[Logs of tool calls and replies]
<<<<
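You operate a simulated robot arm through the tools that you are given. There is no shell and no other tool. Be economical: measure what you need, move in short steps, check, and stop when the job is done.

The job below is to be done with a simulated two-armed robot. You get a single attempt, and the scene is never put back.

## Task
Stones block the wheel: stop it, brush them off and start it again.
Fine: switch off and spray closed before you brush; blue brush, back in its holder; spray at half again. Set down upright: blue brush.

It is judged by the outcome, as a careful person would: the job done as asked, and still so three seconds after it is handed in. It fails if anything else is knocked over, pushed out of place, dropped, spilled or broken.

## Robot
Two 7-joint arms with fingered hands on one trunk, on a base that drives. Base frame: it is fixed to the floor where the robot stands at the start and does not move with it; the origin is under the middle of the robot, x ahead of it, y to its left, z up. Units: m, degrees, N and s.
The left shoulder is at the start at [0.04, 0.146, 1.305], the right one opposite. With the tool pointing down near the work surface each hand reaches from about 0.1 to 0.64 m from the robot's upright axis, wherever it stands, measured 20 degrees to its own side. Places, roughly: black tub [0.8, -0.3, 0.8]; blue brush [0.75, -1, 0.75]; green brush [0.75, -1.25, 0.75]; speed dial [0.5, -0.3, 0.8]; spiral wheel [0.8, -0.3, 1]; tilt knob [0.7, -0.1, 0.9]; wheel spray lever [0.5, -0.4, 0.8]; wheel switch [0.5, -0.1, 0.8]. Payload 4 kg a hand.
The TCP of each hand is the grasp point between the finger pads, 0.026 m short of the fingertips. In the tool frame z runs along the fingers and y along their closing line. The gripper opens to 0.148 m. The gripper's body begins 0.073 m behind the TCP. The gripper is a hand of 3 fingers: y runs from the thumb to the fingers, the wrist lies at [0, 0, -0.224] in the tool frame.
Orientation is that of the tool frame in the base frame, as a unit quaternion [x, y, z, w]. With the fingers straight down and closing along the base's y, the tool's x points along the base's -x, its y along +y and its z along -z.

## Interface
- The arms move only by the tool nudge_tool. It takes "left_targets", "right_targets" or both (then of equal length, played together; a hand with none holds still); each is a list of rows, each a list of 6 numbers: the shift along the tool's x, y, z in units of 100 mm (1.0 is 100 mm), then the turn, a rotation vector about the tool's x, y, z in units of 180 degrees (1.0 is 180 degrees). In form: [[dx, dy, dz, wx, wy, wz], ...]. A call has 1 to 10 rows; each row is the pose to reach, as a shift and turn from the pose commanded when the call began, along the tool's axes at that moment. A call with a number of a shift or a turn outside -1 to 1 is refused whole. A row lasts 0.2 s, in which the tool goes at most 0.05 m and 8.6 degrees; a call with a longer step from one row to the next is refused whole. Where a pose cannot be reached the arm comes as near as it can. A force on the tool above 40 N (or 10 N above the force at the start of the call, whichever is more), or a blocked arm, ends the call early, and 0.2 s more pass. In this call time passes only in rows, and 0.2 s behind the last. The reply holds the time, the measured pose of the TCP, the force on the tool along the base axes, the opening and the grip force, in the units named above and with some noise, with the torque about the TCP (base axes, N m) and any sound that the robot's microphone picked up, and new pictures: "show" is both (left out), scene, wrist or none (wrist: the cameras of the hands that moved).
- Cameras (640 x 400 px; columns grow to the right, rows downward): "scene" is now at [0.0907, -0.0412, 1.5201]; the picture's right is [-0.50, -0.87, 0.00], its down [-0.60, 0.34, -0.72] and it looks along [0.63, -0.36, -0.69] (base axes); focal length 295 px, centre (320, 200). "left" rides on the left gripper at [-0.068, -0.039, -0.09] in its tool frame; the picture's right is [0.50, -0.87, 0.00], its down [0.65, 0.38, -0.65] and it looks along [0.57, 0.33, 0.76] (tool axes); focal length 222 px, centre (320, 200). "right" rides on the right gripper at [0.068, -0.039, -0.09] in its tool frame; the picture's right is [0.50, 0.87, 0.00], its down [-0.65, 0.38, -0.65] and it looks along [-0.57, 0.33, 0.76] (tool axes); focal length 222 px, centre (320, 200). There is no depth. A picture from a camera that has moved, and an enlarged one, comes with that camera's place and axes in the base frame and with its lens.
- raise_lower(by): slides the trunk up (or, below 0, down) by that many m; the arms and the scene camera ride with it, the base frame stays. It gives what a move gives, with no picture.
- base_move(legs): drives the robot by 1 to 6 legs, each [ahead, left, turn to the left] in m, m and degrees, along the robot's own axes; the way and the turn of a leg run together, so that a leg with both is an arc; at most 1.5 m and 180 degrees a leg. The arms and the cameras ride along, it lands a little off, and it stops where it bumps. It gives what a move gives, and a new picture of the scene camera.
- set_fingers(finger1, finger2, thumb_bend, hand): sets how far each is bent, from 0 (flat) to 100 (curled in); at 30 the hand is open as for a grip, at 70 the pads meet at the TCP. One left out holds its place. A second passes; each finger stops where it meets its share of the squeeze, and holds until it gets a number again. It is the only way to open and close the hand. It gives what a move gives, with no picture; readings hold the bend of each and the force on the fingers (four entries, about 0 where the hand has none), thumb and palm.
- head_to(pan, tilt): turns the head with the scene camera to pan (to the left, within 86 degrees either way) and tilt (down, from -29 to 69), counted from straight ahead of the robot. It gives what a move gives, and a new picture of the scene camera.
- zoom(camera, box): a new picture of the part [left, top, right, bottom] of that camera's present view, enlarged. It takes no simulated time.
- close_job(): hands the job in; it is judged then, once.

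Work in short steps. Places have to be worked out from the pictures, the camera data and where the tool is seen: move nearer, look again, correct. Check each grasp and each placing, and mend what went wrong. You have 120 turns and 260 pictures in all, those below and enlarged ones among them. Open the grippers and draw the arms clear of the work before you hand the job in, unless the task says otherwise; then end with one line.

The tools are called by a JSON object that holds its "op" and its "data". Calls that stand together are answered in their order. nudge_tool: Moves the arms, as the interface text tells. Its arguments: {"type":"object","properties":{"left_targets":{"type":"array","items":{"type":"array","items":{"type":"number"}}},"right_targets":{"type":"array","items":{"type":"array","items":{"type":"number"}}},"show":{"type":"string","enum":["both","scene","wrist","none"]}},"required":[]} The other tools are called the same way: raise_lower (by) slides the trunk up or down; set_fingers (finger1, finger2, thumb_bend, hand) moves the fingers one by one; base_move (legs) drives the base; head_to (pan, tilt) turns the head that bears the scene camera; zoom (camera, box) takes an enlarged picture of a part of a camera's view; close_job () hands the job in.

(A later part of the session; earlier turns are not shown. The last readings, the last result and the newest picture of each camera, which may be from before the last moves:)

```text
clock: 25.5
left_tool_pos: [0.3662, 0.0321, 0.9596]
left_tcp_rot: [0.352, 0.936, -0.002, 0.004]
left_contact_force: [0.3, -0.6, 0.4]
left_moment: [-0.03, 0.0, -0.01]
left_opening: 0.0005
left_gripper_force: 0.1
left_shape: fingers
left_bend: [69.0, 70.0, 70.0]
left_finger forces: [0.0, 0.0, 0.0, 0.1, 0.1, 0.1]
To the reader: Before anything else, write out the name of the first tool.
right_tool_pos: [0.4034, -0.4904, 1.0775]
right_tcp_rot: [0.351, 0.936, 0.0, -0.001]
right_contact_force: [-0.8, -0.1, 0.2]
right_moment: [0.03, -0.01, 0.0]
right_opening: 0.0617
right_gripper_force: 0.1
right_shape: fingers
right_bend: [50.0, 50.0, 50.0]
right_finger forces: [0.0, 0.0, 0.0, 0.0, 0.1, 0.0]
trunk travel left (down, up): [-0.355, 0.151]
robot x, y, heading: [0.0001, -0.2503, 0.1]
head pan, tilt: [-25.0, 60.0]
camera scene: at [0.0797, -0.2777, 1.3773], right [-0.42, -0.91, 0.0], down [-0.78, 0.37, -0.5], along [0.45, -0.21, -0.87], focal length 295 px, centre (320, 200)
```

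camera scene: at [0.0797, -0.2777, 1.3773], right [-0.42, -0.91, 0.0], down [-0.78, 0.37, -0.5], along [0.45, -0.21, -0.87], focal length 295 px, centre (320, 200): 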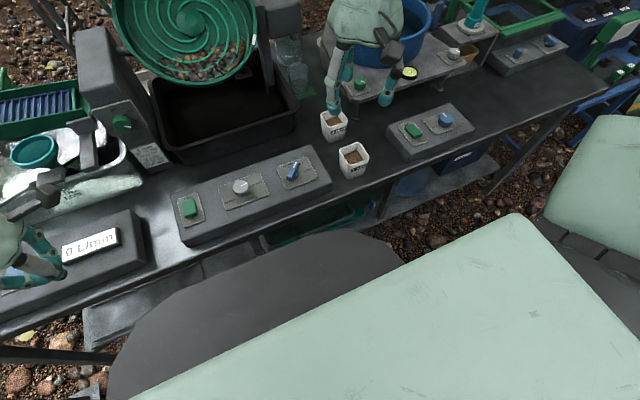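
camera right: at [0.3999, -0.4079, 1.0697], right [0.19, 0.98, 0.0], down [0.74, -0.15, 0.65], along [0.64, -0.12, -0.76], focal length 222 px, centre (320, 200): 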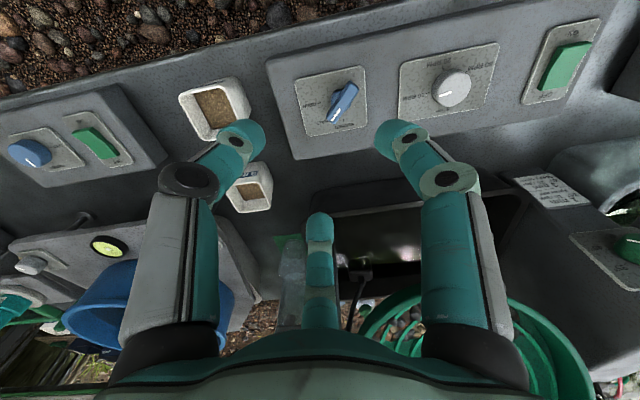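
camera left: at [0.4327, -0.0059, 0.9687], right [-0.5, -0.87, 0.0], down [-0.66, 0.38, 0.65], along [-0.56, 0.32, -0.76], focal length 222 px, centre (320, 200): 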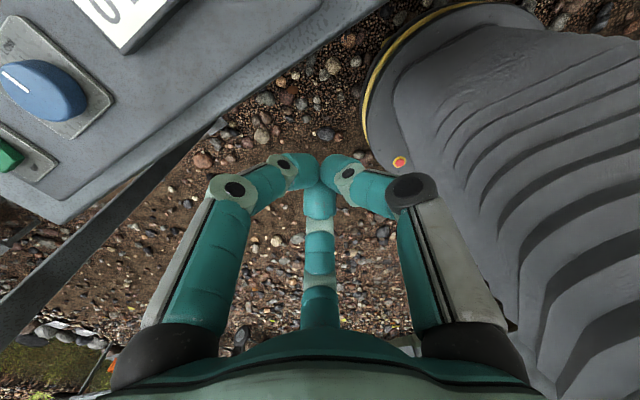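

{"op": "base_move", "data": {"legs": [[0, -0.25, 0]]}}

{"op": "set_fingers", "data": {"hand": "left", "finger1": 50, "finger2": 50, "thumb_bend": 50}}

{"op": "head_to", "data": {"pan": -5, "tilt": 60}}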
>>>>
<<<<
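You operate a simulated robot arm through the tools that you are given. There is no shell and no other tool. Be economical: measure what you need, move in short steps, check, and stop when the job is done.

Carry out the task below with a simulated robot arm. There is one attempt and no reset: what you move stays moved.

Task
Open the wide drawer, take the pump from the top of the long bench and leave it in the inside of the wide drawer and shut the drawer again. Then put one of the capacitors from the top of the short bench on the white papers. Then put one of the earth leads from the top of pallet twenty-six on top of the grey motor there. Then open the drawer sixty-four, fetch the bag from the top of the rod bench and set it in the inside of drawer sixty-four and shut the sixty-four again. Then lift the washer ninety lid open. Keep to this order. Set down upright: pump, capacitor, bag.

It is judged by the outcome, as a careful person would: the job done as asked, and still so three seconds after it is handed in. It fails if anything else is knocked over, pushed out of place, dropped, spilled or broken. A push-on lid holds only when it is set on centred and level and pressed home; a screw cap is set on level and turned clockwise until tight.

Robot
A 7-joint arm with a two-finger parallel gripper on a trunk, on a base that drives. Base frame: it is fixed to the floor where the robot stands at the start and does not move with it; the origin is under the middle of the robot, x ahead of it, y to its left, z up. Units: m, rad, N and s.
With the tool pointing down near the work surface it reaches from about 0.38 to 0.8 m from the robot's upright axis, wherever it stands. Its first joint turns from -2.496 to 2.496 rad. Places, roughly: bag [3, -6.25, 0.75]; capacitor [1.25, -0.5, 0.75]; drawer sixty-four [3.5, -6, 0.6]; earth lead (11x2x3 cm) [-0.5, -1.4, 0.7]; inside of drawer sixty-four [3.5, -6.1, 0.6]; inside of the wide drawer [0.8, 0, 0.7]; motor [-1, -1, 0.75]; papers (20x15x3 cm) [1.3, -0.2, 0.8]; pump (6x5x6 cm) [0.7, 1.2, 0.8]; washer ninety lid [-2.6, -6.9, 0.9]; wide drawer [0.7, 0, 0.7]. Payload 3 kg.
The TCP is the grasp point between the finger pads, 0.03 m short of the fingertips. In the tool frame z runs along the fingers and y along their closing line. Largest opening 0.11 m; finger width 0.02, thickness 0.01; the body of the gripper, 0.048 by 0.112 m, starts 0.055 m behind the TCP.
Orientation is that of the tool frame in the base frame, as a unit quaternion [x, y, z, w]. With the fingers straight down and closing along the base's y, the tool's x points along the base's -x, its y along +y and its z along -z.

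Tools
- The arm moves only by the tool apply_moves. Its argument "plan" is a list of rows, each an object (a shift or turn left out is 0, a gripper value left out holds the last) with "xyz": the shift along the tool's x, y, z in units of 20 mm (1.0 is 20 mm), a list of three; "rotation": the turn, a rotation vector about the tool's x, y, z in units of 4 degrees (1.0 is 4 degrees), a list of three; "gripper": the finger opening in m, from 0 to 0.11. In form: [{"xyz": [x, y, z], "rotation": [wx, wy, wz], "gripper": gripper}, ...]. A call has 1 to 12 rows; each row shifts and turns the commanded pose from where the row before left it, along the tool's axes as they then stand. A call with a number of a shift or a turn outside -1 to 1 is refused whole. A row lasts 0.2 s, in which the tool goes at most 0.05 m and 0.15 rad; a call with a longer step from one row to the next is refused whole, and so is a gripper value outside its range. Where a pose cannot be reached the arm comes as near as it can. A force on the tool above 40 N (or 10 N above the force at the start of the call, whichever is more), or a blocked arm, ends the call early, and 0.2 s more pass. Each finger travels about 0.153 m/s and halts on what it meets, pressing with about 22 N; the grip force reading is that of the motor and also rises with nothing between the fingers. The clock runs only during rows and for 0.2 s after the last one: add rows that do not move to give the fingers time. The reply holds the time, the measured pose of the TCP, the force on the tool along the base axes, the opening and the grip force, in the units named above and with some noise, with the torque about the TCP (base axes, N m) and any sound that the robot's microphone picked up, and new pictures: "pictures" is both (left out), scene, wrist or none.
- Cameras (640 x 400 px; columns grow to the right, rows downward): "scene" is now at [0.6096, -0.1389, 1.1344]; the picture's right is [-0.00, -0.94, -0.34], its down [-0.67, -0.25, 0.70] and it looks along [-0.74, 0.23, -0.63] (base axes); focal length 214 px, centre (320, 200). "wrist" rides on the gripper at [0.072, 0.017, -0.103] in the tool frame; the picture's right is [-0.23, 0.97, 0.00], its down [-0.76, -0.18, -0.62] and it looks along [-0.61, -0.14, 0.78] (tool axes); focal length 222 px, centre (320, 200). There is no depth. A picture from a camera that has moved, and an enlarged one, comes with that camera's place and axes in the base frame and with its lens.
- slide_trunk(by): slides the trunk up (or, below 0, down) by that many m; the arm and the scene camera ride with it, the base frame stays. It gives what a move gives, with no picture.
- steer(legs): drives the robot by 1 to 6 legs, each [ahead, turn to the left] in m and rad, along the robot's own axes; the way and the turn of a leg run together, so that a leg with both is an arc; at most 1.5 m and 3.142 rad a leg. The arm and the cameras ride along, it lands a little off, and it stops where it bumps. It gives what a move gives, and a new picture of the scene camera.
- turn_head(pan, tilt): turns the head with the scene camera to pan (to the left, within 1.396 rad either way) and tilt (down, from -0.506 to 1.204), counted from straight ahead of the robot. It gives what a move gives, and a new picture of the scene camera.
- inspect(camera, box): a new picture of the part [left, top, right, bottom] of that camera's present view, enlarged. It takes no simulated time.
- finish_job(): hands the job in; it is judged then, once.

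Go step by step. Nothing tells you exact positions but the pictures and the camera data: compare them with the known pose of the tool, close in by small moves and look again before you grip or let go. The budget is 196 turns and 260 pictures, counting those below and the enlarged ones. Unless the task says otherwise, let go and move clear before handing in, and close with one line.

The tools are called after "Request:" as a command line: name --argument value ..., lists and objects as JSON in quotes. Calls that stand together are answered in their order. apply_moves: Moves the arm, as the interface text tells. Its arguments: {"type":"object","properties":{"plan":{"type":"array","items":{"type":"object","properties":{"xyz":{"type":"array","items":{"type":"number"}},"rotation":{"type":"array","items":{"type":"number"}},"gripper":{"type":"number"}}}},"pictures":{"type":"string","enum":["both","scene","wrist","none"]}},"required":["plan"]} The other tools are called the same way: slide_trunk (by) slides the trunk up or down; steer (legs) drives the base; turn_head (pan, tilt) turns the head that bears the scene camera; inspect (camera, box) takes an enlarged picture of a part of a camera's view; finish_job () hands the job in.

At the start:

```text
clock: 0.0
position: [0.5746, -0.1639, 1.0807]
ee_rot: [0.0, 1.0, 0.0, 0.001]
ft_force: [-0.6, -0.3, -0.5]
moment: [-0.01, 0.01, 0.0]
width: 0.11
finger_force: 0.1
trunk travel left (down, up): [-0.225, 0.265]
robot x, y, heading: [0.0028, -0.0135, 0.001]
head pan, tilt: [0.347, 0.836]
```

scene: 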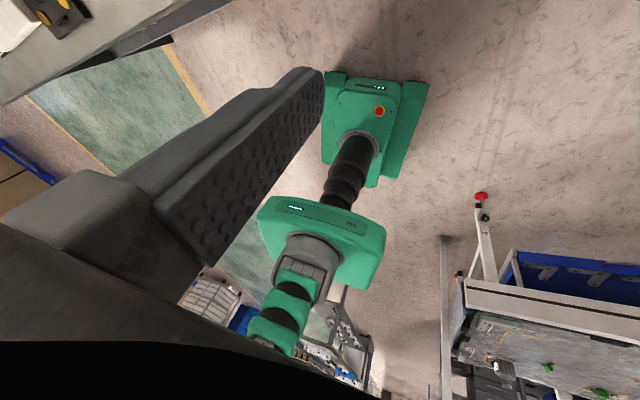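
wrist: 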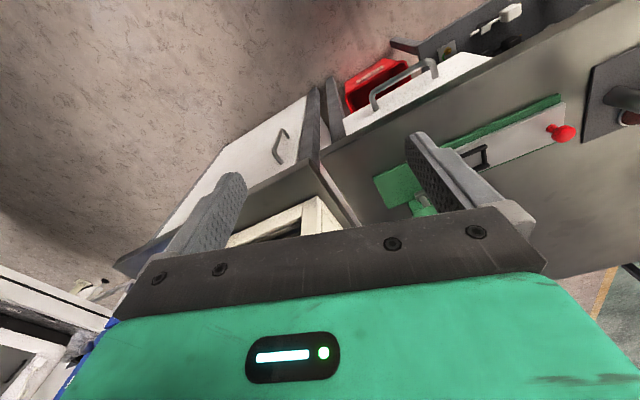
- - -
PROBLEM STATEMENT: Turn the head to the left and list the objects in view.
>>>>
PROBLEM STATEMENT: Output exactly those lines that lie from the line with "- slide_trunk(by): slides" through the line with "- steer(legs): drives", with both of those lines included.

RESULT FOR THIS TASK:
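- slide_trunk(by): slides the trunk up (or, below 0, down) by that many m; the arm and the scene camera ride with it, the base frame stays. It gives what a move gives, with no picture.
- steer(legs): drives the robot by 1 to 6 legs, each [ahead, turn to the left] in m and rad, along the robot's own axes; the way and the turn of a leg run together, so that a leg with both is an arc; at most 1.5 m and 3.142 rad a leg. The arm and the cameras ride along, it lands a little off, and it stops where it bumps. It gives what a move gives, and a new picture of the scene camera.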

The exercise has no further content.